-- begin --

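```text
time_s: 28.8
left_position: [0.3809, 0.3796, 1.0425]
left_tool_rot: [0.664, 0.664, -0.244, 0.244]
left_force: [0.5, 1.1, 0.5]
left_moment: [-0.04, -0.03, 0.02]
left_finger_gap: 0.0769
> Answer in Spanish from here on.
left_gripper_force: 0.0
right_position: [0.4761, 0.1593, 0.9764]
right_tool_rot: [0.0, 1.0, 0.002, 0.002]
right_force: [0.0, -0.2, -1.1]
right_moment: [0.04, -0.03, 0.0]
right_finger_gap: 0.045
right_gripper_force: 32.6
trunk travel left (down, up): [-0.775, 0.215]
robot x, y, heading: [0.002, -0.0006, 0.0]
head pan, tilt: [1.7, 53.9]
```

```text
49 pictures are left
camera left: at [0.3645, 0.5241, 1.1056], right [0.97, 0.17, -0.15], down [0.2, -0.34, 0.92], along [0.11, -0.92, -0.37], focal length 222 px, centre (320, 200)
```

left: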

-- end --

*Description of the task*. Show the lines of the material that contain the word "down".

*Solution*.
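trunk travel left (down, up): [-0.775, 0.215]
camera left: at [0.3645, 0.5241, 1.1056], right [0.97, 0.17, -0.15], down [0.2, -0.34, 0.92], along [0.11, -0.92, -0.37], focal length 222 px, centre (320, 200)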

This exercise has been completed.